PROBLEM STATEMENT: Produce the text that comes next in the extract provided.

PROVIDED DATA:
——————

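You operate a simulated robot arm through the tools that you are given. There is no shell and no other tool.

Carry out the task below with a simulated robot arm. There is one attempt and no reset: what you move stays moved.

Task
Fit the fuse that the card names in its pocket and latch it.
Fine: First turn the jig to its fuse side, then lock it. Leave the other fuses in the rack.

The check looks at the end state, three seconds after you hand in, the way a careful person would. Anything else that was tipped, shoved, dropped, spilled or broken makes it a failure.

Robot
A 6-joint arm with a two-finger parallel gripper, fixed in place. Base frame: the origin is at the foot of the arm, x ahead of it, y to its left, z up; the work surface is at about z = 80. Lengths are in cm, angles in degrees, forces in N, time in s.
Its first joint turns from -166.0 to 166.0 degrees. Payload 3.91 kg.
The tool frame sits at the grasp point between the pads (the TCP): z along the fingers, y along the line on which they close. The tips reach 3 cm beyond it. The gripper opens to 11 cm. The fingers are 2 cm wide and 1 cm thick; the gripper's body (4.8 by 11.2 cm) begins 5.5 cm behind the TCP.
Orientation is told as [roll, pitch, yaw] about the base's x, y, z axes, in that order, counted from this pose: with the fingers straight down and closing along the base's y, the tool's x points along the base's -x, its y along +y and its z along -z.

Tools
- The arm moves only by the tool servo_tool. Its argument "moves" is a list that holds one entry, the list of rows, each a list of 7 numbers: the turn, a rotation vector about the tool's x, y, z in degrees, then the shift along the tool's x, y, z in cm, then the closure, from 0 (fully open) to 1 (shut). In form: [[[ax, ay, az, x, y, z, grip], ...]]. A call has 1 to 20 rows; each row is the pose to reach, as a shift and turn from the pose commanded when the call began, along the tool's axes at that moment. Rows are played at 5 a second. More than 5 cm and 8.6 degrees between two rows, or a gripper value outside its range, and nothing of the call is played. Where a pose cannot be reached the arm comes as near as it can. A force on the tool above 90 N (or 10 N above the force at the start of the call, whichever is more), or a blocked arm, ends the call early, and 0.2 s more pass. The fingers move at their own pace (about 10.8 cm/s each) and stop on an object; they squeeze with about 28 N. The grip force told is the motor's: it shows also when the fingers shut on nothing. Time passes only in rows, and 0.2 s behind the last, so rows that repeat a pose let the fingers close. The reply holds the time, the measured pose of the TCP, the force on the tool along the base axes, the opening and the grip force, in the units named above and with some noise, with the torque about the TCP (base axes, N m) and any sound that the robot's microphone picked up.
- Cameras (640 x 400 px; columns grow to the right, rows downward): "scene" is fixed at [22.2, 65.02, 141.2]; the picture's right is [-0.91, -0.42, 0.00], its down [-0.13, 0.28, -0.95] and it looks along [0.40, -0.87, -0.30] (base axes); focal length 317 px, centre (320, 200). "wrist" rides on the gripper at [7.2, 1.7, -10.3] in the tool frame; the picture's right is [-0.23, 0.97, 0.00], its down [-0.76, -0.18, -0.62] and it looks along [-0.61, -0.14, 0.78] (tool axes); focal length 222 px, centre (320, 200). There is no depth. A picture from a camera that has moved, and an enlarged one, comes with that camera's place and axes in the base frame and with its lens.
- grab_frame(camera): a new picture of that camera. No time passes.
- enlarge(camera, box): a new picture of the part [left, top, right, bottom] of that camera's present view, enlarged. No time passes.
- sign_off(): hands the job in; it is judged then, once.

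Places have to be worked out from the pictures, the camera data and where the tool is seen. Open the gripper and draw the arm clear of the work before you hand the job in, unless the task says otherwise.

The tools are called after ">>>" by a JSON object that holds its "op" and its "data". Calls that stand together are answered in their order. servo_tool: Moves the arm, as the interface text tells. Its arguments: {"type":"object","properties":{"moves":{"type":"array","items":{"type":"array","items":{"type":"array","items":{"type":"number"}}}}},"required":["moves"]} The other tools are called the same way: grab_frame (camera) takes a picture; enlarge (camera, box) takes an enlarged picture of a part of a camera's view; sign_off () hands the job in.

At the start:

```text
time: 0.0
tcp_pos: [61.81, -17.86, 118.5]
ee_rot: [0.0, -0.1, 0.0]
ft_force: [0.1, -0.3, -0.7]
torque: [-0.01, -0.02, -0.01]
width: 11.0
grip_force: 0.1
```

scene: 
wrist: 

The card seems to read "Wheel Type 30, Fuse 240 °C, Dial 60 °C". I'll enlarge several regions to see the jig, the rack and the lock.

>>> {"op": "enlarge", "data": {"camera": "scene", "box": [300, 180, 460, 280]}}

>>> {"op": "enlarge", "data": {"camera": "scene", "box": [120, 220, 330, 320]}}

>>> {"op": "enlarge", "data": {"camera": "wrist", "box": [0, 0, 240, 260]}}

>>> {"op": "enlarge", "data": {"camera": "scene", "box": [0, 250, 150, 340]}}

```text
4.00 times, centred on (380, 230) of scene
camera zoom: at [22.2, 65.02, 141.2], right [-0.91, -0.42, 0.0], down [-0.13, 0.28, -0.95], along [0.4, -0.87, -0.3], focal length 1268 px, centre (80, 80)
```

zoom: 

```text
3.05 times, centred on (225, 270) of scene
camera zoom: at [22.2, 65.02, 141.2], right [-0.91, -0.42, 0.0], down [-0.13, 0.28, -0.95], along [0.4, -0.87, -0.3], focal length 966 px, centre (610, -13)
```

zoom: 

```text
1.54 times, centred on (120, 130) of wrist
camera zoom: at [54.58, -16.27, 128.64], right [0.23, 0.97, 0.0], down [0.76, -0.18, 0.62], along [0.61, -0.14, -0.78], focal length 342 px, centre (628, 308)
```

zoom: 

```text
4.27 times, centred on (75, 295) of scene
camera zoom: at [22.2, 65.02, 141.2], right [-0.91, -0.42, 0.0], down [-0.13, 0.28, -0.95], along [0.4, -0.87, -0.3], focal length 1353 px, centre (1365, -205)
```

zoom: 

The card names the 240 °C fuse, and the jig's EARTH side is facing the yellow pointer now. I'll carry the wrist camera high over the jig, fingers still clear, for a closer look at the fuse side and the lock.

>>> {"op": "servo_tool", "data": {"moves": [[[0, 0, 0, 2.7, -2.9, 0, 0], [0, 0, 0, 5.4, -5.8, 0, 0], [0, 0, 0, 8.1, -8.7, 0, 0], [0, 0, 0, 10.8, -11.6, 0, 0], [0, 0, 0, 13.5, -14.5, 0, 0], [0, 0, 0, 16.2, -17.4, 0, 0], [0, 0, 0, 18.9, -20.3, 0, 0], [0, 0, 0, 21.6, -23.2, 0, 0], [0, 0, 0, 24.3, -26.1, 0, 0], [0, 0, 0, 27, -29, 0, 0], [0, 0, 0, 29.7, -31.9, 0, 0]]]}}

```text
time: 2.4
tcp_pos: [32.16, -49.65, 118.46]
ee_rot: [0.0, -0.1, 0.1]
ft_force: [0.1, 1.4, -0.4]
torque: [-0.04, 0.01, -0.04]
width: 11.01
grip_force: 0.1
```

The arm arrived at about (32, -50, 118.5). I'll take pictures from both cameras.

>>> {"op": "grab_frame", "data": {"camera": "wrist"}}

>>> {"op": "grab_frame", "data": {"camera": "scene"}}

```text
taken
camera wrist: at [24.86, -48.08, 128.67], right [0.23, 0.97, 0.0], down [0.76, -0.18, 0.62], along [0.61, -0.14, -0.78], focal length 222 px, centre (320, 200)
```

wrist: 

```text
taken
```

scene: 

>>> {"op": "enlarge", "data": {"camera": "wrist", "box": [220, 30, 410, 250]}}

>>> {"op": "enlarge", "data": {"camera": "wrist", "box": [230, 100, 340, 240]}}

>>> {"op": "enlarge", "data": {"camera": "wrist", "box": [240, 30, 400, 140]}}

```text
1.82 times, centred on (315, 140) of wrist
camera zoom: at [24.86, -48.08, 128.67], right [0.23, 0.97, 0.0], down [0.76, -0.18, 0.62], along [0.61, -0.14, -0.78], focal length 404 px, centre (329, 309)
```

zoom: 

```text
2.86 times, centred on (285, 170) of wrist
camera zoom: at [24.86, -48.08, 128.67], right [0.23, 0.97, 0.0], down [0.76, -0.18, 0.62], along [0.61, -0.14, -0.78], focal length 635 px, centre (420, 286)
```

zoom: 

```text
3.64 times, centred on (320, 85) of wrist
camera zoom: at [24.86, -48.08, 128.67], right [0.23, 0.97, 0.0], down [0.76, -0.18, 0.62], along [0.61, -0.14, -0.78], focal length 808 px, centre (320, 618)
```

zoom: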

——————

EXTRACT PROVIDED:
Как показывает статья Бультмана 1925 г. «Что значит говорить о Боге?», он стремился развивать собственную теологию в рамках статичной диалектики «раннего» Барта. И Бультман нашел такую возможность в представлении о Боге как о том, кто затрагивает человека на уровне его личной истории и определяет его существование словом керигмы: «Мы не можем сказать: так как Бог правит миром, то он и мой Господь; напротив, лишь если я понимаю себя как человека, к которому Бог обратился в моем собственном существовании, для меня имеет смысл говорить о Боге как о Господе мира... Разговор о Боге, если бы он был возможен, всегда должен был бы оказываться одновременно и разговором о нас. Так что на вопрос «Как можно говорить о Боге?» надо ответить: только говоря о нас»24. Вот так Бультман, исходя из известных постулатов диалектической теологии, преодолевает «субъект-объектную схему»: настоящим предметом христианской теологии у него становится человеческое существование в мире как нечто, что может быть определено Богом.

Вероятно, такой (в нестрогом смысле слова) «экзистенциалистский» теологический ход стал возможен и потому, что в то время Бультман воспринял элементы экзистенциальной аналитики (т. е. философского анализа человеческого существования) Мартина Хайдеггера, своего коллеги по Марбургскому университету в 1923-1928 гг. В эти годы для Бультмана стала (и навсегда осталась) важной философия Хайдеггера периода «Бытия и времени» (1927 г.)25.

Вопрос о соотношении теологии Бультмана и философии Хайдеггера успешно запутан усилиями авторов обширной вторичной литературы (главным образом докторских диссертаций по теологии)26, но для развития темы о соотношении истории и теологии в исследованиях НЗ я могу ограничиться элементарными сведениями, которые полезны при чтении и обсуждении работ Бультмана, написанных после встречи с Хайдеггером.

Бультман считал, что некоторые идеи (или даже всего лишь понятия) Хайдеггера можно использовать для теологического анализа человеческого существования как определенного Богом и для интерпретации НЗ с этих позиций. Поэтому мы рассмотрим те термины Хайдеггера, знание которых требуется для понимания теологии Бультмана27.

В «Бытии и времени» (SuZ, с.42) Хайдеггер различает бытие человека (Dasein), которое он обозначает термином «существование» (Existenz), и бытие вещи, которое он обозначает термином «наличие» (Vorhandenheit). Хайдеггер выдвинул ряд важных для теологии Бультмана утверждений о специфике человеческого бытия, часть из которых — в предельно упрощенном изложении — выглядит так:

—Человек существует в состоянии «вброшенности» (Geworfen-heit) в мир, который он не выбирал (SuZ, с. 135 слл); бытие человека есть «бытие в мире» (In-der-Welt-sein), среди возможностей, набор которых тоже не зависит от человека (SuZ, с. 53 слл).

—Человек обладает самопониманием, т.е. некоторым отношением к себе и к миру.

——————

EXERCISE ANSWER:
—Бытие человека характеризуется постоянной необходимостью принимать решения, «решимостью» (Entschlossenheit). Человек постоянно «проецирует» себя вперед, т.е. в будущее. Человек есть то, чем он станет завтра в результате решений, которые он примет сегодня (SuZ, с. 295 слл).

Поскольку возможность — фундаментальная характеристика экзистенции, Хайдеггер выделяет две исходные экзистенциальные возможности: подлинное (букв, «собственное», eigentlich) существование и неподлинное. Неподлинное («несобственное») существование означает для Хайдеггера осуществление возможности потерять себя в мире, погрузиться в него и отождествить себя с ним, жить «как люди». В неподлинном существовании человек поглощен заботой (Sorge) и стремлением спрятаться от главной и неизбежной возможности своей жизни — от перспективы смерти. Человек бежит в мир, чтобы спрятаться от смерти, он стремится достичь состояния, в котором ему не приходится думать о смерти.

Но в бытийной структуре человека содержится и возможность подлинного (или «собственного») существования: если бы подлинное существование не было структурной возможностью, то нельзя было бы говорить и о неподлинном существовании. Человек в принципе способен решить в пользу подлинного существования, т. е. сознательно принять неизбежность смерти и ничтожность и бессмысленность своей жизни, — осознать свою ограниченность «фактичностью» (Faktizitдt) и свою жизнь — как «бытие-к-смерти» (das Sein zum Tode). Тогда человеку незачем обманывать себя и не от чего прятаться: он принимает неизбежное и живет с ним.

Я думаю, что для Бультмана хайдеггеровский анализ важен главным образом лишь потому, что он допускает возможность перехода от неподлинного существования к подлинному. Бультман по-своему (точнее сказать, в смысле главной христианской догмы о спасении через Христа) определяет «подлинное» и «неподлинное» и вводит представление о Боге как о том, кто делает переход к подлинному существованию возможным. Далее, Бультман перенимает у Хайдеггера идею о решении человека как о необходимом (но — и так естественно думать христианскому теологу — недостаточном) условии перехода к подлинному существованию.

Для Бультмана подлинное существование (или «самопонимание веры») достигается в решении человека, принимаемом в ответ на обращенное к нему слово керигмы о Распятом и Воскресшем, которое истолковывается как слово Бога. (Речь идет о постоянно возобновляющемся контакте, по аналогии с отношениями между людьми, которые развиваются лишь в общении).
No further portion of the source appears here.